Posted on 2020-12-09T08:18:43Z GMT
I remember this salon, rather well. Second to last in 2019. Great story about the sword master Musashi; I was too busy listening to get a good photo of Michael.
I’ve been raising money for Odd Salon over here. They’re a great organization, and while they’re not feeding people or engaging in direct mutual aid, I’d argue that the core mission of teaching people in an engaging way is just as essential. Maslow is bullshit; people need the arts in their lives to really be living (and if getting up in front of a rowdy crowd and giving them a history lesson, to capacity crowds once a month isn’t art, then I don’t know what is). Of course, survival first, but if you can, do.
Things are about to get dire again, if they aren’t already. We’ll be up to one 9/11 a day by mid-december if things don’t level off (and they won’t). Trump did this. The republicans in the Senate also did this. I’m not about to forgive and forget.
Stay safe out there. Wear your mask if you have to leave home, but really think about it before you do. Can it wait a day? Two? Try it out. Remember surviving another day is its own victory when the enemy is a death cult bent on killing us all.
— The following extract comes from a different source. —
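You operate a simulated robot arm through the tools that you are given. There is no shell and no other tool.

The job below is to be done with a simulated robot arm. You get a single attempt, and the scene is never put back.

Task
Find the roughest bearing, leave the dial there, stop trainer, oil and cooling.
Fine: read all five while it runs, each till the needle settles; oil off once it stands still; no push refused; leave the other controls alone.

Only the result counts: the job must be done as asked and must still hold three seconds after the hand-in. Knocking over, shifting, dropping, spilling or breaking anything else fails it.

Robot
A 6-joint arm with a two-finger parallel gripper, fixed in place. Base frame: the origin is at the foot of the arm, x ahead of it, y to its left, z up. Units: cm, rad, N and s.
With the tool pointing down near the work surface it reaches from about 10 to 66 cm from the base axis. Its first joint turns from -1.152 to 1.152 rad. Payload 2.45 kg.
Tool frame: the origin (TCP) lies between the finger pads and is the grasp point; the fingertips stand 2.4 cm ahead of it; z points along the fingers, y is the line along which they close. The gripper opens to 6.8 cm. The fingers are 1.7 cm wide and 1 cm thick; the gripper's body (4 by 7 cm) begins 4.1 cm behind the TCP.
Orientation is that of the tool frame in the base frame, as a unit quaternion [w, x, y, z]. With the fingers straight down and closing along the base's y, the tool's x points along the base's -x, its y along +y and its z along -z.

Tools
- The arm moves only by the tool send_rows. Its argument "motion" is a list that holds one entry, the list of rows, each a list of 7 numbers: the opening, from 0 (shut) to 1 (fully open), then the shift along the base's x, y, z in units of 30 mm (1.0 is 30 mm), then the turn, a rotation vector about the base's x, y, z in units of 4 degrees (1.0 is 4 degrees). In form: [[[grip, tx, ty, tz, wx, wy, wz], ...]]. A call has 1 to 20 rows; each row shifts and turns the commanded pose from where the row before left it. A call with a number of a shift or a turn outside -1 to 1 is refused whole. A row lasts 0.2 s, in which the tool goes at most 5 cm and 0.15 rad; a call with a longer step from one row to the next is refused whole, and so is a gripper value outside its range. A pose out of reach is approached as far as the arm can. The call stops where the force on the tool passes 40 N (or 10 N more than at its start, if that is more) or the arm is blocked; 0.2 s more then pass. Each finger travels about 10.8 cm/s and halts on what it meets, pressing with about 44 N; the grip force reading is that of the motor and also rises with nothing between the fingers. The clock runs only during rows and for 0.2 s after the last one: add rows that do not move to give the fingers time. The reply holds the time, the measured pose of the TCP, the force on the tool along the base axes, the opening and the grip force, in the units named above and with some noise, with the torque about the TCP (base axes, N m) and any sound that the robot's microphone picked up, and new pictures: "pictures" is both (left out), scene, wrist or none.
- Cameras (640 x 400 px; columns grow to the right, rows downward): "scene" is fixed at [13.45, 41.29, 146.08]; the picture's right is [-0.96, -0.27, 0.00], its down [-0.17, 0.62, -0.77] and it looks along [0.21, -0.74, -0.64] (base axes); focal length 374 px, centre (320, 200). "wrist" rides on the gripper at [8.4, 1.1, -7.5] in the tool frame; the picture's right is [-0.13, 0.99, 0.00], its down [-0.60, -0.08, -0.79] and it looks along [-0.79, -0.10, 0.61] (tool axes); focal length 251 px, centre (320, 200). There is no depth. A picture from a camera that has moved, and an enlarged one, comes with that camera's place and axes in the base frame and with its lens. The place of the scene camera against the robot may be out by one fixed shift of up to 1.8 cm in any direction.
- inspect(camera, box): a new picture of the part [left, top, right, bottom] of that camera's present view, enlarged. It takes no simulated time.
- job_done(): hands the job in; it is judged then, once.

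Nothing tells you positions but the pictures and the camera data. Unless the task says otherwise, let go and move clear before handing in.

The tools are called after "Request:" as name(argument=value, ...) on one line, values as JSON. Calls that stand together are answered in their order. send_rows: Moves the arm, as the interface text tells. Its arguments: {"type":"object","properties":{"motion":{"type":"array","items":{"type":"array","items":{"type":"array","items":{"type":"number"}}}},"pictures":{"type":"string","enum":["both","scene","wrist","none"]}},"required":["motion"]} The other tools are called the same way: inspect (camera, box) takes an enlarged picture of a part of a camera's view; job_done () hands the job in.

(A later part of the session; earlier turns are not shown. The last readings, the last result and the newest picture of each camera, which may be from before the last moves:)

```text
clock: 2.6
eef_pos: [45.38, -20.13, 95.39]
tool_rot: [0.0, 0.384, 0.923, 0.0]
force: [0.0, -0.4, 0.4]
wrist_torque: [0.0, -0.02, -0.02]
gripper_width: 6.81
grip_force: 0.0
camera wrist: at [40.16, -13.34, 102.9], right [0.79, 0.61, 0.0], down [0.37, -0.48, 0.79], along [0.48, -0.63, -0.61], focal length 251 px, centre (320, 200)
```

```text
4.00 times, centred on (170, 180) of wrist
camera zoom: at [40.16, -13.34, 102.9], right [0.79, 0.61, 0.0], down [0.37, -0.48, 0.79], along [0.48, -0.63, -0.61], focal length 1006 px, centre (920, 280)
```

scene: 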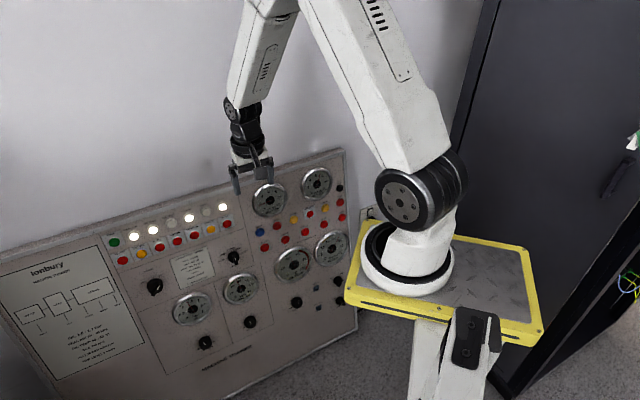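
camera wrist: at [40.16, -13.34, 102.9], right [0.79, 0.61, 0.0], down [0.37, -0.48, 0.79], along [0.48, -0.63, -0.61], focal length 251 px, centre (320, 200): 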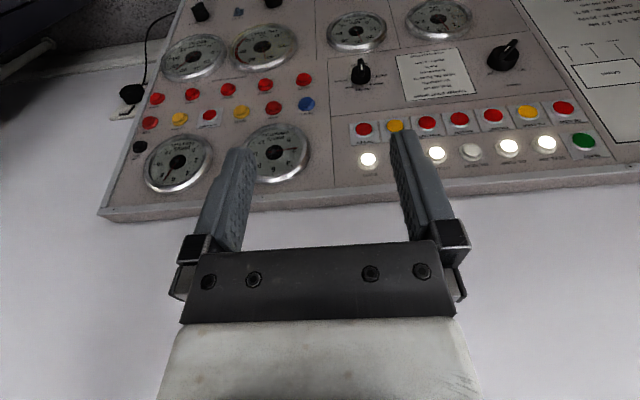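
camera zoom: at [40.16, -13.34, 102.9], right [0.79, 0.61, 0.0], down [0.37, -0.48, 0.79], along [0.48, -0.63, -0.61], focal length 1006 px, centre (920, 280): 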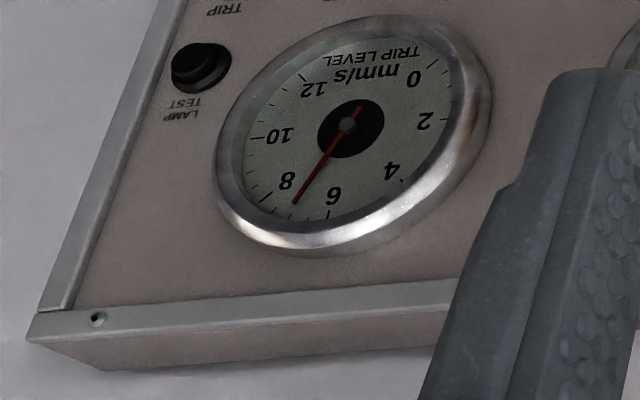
Posted on 2020-12-05T09:16:04Z GMT
Remember saturdays? When you would go to the bar and just run into cool people? Yeah. This one bled over into sunday, into the bar shutting down, into us standing outside with folks while everyone smoked and waited for their rides to show up. No, mom, I wasn’t smoking. I only smoke cigars, and those only to celebrate special occasions.
It’s December now, and the light is all but gone. When I get up from my desk to pause at 4, right before plunging into the last couple hours of my day, it’s all but dark outside. No time for an after-work walk, or an evening bike ride (unless I want to ride in the cold and dark, which used to appeal to me but doesn’t as much, now).
Things are going to get worse, before they get better. But they will get better dammit! There are old people, and shitty people, who don’t want it to be true, but we’re living in the first days of a better world. We humans made a working vaccine for a virus that didn’t exist 13 months ago (well, in humans) out of fragments of RNA in two days. Someone sequenced the vaccine, and they emailed the damn sequence, and two days of work later, what is now the Oxford vaccine was effectively done. Of course, there’s no way to know such a thing will work until it goes through trials, but we also did that in record time.
What I’m saying is, despite reactionary movements, despite setbacks, despite a whole political party determined to kill us all, we’re still here. First days of a better world.